I have made stock and broth from their carcasses, not the funeral reception ones, but other times. It's fun! You can enhance the stock even further by breaking open the bones and roasting them so the marrow drains out and burns on the pan. It only takes a few minutes to put a burn on them. Then lift off the burnt bits with simmering water, roasting pan on the stovetop. Then boil all the bones, the cartilage, the skin, all the junky little bits. It helps to have two or more chickens. You'll notice the free-range chickens and the slightly older birds produce a much richer stock. If you were to add bay leaf, pepper, dry herbs like sage and such then you'll officially have broth and not stock. I suppose the difference is important to chefs who intend to reduce that by 200% or so to concentrate the flavor for thick sauces. If it were seasoned and salted, then that would become concentrated too.

I need to do this again. I'm tired of chicken broth in cartons. I miss my own chicken broth.
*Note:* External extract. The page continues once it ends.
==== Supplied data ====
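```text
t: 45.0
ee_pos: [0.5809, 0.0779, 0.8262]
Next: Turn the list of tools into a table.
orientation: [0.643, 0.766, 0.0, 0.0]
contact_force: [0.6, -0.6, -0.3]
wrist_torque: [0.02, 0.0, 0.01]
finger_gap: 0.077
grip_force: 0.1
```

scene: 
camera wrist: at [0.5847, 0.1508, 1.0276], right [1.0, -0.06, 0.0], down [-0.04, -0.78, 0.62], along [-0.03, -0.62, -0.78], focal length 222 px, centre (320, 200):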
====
It's no trouble at all and it's totally worth it.

Peter Hoh said...

Thanks for the primer.

After a day or two, the stock I don't use goes in a zip bag and into the freezer. I have quite the collection of flat bags of frozen stock. Some with pieces of meat in them, but most without.

I had make something vegan-friendly once, so I used Bittman's recipe for vegetable stock. Turned out well. But I prefer the chicken stock, especially when I have leftover bits of celery to add.